**Document**:
* * *

A simple math equation to make you care

Elisa Morgan, ONE mom blogger and publisher of FullFill Magazine, shares a brilliant equation with our ONE members.

Elisa Morgan_ONE

I care, I really do, about poverty and injustice and HIV/AIDS and kids dying unnecessarily from not being vaccinated from malaria and other diseases. Really, I care.

And yet weighed down by the everyday responsibilities of getting food on my own table and shuttling kids around and wiping bottoms and noses and counter tops -– hopefully not in that order -– I wonder: How can I REALLY make a difference?

I’m not a zillionaire or a world health expert. I’m not a supermodel or a celebrity with my own help-the-world-a-thon. I’m a woman. A wife. A mom. Oh, and a grandmom. I’m old, too. I live in the trenches, in the daily, doing life the best I can.

What difference could I possibly make? This has been my stance for oh-so-very-many-years.

Until I began to look at the whole issue of making a difference as a math problem. You know: “Me” plus “you” equals “we.” If I do one thing -– not even a giant thing, but maybe just the thing right in front of me — and then you do one thing, then together we might make a dent in the world of needs around us. “Me” plus “you” equals “we.”

* * *

**Data lines**:
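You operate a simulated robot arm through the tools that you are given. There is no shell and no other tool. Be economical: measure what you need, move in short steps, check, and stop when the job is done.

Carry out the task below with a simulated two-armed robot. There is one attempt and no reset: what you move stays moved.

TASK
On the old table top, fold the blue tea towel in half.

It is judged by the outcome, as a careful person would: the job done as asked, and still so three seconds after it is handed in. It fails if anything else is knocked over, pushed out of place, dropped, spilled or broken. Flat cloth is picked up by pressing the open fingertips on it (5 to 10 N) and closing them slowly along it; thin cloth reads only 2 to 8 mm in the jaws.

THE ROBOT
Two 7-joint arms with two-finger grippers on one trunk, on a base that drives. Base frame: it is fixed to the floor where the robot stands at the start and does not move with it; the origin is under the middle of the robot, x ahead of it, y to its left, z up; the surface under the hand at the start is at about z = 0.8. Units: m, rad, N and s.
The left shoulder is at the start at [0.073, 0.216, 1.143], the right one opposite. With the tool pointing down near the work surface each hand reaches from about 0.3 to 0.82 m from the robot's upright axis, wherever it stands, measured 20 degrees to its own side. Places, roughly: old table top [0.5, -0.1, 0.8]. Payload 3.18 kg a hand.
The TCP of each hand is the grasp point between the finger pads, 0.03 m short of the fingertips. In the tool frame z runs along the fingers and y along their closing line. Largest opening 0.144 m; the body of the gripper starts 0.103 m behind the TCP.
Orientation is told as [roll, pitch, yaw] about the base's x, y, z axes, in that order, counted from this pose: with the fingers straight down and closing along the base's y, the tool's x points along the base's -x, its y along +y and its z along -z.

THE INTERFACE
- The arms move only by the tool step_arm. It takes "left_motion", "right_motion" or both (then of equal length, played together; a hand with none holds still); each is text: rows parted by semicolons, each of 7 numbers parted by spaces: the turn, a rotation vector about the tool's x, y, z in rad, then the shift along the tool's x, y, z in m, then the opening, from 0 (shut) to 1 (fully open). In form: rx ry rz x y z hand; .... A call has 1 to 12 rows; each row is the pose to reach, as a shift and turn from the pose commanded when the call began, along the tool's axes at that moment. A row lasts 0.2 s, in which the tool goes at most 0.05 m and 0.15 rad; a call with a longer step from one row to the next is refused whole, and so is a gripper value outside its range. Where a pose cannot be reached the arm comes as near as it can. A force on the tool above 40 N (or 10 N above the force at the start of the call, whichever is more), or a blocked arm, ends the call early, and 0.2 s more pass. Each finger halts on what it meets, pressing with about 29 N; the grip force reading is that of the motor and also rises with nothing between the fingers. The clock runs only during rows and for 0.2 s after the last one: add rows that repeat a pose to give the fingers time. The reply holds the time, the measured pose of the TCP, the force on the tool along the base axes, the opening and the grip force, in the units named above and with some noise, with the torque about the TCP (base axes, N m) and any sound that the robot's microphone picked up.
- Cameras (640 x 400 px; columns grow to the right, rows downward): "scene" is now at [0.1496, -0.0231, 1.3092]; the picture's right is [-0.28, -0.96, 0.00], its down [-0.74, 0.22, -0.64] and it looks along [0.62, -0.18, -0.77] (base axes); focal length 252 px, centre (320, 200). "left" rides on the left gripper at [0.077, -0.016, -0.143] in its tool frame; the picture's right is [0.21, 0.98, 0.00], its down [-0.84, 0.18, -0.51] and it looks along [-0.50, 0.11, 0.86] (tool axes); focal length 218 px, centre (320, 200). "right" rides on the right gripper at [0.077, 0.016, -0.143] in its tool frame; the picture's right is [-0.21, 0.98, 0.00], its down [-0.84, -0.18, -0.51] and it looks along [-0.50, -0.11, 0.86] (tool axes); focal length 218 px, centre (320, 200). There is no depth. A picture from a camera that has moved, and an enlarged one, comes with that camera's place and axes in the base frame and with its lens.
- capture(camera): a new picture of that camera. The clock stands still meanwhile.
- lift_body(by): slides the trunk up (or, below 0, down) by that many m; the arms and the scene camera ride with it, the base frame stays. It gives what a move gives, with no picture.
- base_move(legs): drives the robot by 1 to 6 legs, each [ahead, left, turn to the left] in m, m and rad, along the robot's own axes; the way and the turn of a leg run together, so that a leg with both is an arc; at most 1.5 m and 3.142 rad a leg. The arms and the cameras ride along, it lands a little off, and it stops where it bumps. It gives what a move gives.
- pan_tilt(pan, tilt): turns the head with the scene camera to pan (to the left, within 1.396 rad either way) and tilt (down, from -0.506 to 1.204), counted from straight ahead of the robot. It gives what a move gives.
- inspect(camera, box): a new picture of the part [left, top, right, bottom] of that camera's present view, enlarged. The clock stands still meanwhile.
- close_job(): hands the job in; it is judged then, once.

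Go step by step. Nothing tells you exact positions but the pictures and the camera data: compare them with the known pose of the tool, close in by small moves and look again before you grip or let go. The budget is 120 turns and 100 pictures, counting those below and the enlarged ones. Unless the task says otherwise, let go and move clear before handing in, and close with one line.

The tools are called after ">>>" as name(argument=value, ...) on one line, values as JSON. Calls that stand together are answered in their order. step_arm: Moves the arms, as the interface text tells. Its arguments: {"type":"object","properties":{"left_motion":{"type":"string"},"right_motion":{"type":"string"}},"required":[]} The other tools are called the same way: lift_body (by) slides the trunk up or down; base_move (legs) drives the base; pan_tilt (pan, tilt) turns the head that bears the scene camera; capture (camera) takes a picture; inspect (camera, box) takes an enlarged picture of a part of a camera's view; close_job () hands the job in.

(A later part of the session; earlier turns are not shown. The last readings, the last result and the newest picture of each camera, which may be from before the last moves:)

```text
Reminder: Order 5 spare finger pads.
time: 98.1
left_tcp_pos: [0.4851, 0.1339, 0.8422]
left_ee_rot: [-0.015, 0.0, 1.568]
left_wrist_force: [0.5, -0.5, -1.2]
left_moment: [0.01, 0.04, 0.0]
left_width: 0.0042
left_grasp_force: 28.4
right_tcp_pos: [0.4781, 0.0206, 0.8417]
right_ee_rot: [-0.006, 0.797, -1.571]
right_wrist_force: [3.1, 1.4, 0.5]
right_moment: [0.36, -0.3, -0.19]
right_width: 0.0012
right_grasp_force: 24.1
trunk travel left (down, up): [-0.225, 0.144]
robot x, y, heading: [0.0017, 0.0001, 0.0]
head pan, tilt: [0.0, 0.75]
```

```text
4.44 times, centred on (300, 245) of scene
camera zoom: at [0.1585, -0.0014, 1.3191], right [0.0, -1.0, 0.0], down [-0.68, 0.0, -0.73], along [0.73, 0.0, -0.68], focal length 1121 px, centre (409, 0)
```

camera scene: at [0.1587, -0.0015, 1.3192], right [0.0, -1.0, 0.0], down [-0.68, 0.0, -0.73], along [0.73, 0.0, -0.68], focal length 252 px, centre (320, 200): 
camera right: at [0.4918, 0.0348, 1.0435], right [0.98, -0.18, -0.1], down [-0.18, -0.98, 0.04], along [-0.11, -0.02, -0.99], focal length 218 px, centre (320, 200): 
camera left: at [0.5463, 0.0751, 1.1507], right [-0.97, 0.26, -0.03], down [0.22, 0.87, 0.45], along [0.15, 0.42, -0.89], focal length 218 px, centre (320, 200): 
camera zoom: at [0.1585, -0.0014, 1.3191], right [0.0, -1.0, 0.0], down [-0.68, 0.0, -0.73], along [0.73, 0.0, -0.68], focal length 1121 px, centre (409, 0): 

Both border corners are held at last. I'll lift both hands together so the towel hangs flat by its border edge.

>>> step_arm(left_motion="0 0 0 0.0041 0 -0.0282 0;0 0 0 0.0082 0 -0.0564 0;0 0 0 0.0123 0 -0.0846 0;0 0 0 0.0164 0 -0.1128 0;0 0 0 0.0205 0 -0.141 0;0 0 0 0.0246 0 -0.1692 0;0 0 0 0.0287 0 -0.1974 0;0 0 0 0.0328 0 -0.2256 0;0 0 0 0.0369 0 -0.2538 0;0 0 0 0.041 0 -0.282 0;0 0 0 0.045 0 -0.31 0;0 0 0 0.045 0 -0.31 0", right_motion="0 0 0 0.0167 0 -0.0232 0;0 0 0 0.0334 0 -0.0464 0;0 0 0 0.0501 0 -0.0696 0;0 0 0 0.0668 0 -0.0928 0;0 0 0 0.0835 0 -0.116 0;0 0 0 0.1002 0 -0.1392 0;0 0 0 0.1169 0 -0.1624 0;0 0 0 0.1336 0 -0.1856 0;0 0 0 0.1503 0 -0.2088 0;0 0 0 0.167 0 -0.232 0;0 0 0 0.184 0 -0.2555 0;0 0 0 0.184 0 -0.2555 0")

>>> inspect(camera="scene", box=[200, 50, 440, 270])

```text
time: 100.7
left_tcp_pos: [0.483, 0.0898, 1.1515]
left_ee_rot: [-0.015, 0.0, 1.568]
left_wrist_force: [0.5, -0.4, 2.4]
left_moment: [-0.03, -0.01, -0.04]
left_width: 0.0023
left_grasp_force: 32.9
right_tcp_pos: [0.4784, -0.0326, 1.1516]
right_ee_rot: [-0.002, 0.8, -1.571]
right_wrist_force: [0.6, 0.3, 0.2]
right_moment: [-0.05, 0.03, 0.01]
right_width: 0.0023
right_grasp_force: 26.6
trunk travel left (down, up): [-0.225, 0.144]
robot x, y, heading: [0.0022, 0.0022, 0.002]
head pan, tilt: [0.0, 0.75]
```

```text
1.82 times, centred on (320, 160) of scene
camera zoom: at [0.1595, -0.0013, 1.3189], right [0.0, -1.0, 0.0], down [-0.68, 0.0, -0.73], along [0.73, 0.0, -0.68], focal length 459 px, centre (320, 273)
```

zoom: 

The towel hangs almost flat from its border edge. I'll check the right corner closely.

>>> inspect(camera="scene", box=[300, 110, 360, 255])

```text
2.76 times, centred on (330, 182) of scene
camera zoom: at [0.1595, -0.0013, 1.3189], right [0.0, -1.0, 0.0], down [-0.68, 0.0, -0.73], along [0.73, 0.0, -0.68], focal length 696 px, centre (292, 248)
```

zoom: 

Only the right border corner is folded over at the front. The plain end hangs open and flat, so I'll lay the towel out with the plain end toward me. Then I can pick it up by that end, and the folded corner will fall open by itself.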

* * *

**Task to carry out**:
Write the next part of the document, the one that starts with "A simple math".

**Expected output**:
I might agree to dog-sit my son’s 97-pound rottweiler.

You might sit with a friend who’s just learned that her teenage daughter is pregnant. And just listen.

We might click the button on ONE’s website and register support for funding of two new vaccines against pneumonia and diarrhea in order to save 4 million kids lives in 5 years.

Like this little girl in the photo below. She is a pneumonia patient at Siaya District Hospital in Kisumu, Kenya.

Pneumonia patients at Siaya District Hospital

It’s easy to think that I can’t make a difference because I’m just me. But I can. And so can you. “Me” plus “you” equals “we.” I’ve never been very good at math. Until now, that is. Better late than never.